[Start of SELECTED TEXT]

For almost 400 years, wood-frame tobacco barns have dotted the rolling fields of Southern Maryland, their shapes defining the character of the area's rural landscapes and their simple construction echoing traditional timber-framing methods used in England for centuries. Once essential to the process of air-curing tobacco, a mainstay crop of Maryland's agriculture since the 17th century, historic tobacco barns are now being lost at an alarming rate as the region's agricultural land is consumed by the spread of the D.C. metropolitan commuter-shed. Pressure from residential sprawl has only been aggravated by the unintended consequences of Maryland's 2001 "tobacco buy-out" state policy, which encouraged farmers to stop cultivating tobacco. Scores of tobacco barns now have no productive purpose, and stand unused and deteriorating.

[End of SELECTED TEXT]
[Start of AVAILABLE DATA]

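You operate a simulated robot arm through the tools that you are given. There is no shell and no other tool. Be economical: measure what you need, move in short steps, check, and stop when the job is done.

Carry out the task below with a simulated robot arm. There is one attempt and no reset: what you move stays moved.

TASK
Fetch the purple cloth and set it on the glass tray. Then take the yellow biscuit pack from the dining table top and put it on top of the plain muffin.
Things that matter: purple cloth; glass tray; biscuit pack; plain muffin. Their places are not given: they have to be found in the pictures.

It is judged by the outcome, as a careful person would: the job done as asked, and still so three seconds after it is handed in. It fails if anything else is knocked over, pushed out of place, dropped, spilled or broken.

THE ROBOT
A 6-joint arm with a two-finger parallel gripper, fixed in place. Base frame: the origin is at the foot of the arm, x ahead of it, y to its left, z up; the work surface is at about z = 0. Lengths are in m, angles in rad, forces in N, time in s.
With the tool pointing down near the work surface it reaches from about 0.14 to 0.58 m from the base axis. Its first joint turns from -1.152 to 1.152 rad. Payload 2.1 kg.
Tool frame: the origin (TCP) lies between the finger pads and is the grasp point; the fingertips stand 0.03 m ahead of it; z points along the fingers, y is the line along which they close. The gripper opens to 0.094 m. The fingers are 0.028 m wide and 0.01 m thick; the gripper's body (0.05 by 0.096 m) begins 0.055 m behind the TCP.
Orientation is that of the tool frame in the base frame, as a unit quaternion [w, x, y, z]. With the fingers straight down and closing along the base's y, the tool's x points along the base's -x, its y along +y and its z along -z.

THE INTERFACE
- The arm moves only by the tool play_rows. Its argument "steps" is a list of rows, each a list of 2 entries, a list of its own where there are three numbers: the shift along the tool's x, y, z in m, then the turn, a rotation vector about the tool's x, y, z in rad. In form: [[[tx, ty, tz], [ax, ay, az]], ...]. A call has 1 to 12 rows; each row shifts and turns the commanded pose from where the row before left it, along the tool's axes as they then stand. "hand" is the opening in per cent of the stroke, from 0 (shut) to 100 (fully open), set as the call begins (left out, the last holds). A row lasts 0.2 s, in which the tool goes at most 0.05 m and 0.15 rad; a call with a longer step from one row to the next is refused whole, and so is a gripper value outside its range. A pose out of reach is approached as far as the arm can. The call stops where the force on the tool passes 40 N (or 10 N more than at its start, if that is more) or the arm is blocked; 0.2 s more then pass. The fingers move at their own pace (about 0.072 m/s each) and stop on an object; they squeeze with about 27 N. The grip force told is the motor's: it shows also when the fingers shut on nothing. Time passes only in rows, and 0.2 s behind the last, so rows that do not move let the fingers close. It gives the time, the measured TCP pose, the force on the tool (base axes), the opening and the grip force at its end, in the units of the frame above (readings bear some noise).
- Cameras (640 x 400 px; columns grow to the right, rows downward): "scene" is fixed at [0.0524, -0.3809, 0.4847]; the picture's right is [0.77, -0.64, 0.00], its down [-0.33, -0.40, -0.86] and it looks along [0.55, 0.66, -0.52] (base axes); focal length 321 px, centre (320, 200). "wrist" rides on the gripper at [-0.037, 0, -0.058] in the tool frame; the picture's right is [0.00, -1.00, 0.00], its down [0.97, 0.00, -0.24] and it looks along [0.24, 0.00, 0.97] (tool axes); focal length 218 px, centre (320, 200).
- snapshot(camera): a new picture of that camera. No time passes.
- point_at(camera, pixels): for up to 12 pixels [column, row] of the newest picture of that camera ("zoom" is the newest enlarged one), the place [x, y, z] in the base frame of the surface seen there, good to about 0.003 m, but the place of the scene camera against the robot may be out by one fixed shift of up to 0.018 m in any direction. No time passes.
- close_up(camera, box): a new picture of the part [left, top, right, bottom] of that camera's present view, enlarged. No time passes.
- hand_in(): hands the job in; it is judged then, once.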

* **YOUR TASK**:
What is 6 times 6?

[End of AVAILABLE DATA]

* **YOUR TASK**:
Write the next part of the selected text, the one that starts with "For almost 400".

* **RESPONSE FOR THIS EXERCISE**:
Updates

Southern Maryland is rapidly changing, and residential subdivisions and shopping centers replace tobacco fields. Almost all of Maryland's approximately 1,000 tobacco farmers accepted a state-funded “buy-out” and no longer cultivate what was once Maryland's primary money crop, making hundreds of tobacco barns instantly obsolete. Unless viable alternative uses can be found, these modest landmarks will fall to development pressure, deferred maintenance, and weather. Fortunately, there is hope. The 11 Most Endangered listing and a coalition of preservation organizations helped persuade the Maryland General Assembly to create a new program to promote preservation of historic agricultural structures. In 2004, a summit hosted by the Southern Maryland Tobacco Barns coalition (led by the National Trust for Historic Preservation, Preservation Maryland, the Maryland Historical Trust, with local organizations and agencies) brought together farmers, preservationists, and public officials to help develop preservation solutions for the barns. This work is ongoing. In the meantime, through a 2005 Save America’s Treasures grant and the coalition’s Tobacco Barn Restoration Fund, Preservation Maryland offers targeted small grants for barn restoration.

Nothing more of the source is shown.